Microsoft Buying Skype for $8.5B
Approximately one trillion readers wrote in to tell us that there is a big rumor that Microsoft is buying Skype. This follows an earlier rumor that the
suitor was Facebook. Unsurprisingly many people are already wondering what it would mean for Linux users of the popular VoIP platform. Many major publications are running versions of the story.
Google Voice is pretty nice, gmail has an integrated client.
Mod me down, my New Earth Global Warmingist friends!
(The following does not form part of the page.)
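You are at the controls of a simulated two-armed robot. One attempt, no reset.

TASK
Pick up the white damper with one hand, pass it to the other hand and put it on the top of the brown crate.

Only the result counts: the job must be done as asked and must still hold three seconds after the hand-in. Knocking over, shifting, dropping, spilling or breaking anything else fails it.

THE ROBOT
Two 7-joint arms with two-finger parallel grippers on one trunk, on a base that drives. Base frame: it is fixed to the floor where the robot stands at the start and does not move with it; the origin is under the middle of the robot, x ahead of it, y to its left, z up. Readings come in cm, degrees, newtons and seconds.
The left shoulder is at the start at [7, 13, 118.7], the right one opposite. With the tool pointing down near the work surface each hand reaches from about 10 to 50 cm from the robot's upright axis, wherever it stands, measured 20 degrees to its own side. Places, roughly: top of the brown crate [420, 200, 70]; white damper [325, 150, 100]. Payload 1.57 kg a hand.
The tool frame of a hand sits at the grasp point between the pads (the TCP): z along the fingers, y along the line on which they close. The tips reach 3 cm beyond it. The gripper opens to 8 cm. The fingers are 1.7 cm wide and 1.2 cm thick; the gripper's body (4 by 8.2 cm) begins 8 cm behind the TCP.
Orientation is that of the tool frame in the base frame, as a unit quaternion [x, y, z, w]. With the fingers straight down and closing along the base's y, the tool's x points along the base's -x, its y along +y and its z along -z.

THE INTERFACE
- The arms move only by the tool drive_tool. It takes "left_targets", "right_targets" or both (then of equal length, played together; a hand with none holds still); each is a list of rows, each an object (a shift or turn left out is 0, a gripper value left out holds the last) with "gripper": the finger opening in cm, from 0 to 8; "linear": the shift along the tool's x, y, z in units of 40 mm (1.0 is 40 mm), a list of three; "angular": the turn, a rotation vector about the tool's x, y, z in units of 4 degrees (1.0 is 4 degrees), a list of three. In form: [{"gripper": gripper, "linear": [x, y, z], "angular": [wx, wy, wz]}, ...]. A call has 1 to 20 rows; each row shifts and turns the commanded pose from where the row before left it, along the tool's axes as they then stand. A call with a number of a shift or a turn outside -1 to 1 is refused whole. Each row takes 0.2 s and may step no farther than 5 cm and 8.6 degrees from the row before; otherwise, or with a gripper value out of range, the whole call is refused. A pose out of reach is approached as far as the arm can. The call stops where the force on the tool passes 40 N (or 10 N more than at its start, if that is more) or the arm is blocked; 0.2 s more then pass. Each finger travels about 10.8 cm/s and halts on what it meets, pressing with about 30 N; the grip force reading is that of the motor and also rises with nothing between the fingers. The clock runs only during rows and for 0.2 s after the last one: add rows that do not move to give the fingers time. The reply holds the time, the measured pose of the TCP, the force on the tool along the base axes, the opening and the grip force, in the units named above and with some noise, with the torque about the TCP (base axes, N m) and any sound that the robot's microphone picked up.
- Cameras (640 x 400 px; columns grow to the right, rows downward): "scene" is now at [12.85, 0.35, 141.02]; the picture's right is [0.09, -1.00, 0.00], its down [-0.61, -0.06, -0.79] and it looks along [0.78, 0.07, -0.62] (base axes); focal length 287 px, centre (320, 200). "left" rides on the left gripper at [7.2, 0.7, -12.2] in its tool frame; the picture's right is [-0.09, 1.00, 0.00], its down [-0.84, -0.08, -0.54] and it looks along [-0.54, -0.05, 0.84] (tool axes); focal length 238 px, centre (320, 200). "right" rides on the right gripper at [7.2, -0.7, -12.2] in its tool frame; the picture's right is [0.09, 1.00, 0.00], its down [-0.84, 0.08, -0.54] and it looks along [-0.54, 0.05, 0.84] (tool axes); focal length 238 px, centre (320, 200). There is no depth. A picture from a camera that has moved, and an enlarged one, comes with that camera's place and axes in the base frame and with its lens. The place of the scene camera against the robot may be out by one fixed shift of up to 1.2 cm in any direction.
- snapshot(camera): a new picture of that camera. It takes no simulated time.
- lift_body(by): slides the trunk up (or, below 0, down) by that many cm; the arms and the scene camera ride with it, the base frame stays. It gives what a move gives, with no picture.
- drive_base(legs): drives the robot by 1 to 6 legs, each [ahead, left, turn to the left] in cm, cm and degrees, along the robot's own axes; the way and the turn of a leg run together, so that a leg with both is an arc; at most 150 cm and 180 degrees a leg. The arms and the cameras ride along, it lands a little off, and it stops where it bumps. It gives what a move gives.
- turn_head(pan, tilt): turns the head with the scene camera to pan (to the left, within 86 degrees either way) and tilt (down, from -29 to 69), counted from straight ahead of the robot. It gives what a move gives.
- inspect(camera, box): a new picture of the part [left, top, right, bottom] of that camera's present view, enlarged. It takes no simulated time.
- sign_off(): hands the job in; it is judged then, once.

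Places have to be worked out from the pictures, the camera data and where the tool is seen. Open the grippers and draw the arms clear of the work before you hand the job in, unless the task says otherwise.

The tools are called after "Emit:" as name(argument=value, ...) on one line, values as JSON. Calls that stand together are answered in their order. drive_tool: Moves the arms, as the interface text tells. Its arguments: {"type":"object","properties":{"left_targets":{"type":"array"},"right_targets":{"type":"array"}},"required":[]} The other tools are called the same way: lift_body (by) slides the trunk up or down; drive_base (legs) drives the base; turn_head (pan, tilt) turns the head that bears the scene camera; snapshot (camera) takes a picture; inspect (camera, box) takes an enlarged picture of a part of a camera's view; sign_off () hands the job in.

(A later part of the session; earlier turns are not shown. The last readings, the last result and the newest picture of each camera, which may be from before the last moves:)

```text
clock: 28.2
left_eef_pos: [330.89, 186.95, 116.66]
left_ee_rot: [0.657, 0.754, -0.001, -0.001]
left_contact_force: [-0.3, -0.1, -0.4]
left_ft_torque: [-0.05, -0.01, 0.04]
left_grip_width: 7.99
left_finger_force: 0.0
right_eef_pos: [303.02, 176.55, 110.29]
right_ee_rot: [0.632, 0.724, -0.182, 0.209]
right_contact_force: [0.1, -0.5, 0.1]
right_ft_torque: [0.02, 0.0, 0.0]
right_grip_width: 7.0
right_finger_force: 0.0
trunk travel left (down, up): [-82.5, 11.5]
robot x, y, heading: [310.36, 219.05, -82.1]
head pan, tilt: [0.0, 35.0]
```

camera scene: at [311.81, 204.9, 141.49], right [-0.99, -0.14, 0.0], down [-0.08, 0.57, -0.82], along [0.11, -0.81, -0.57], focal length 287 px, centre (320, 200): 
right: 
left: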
Aaaand this is why you never go proprietary. They can stop an application in it's entirety without anyone being able to pick it up and continue the work.
Wikipedia says:
The Session Initiation Protocol (SIP) is an IETF-defined signaling protocol, widely used for controlling multimedia communication sessions such as voice and video calls over Internet Protocol (IP). The protocol can be used for creating, modifying and terminating two-party (unicast) or multiparty (multicast) sessions consisting of one or several media streams. The modification can involve changing addresses or ports, inviting more participants, and adding or deleting media streams. Other feasible application examples include video conferencing, streaming multimedia distribution, instant messaging, presence information, file transfer and online games.
*That's* the alternative.
There are dozens of decent VoIP apps out there
But your grandma only has one one of them: Skype. Due to the network effect, Skype has an effective monopoly on free phone service. While the barrier to entry in this market is technically low, in the real world filled with real users it's probably insurmountable. It looks like Microsoft thinks that the barrier would take at least $8.5B to overcome; otherwise they'd go with their normal instinct to just copy other vendors' technologies.
Grandma isn't going to want to unlearn Skype and learn how to use a sluggish Flash-based solution, either.
There are dozens of decent VoIP apps out there
Due to the network effect, Skype has an effective monopoly on free phone service. While the barrier to entry in this market is technically low, in the real world filled with real users it's probably insurmountable.
Yeah. It's lilke MySpace. I sure wish something would come along to improve on MySpace. But hey, what ya gonna do? They're entrenched.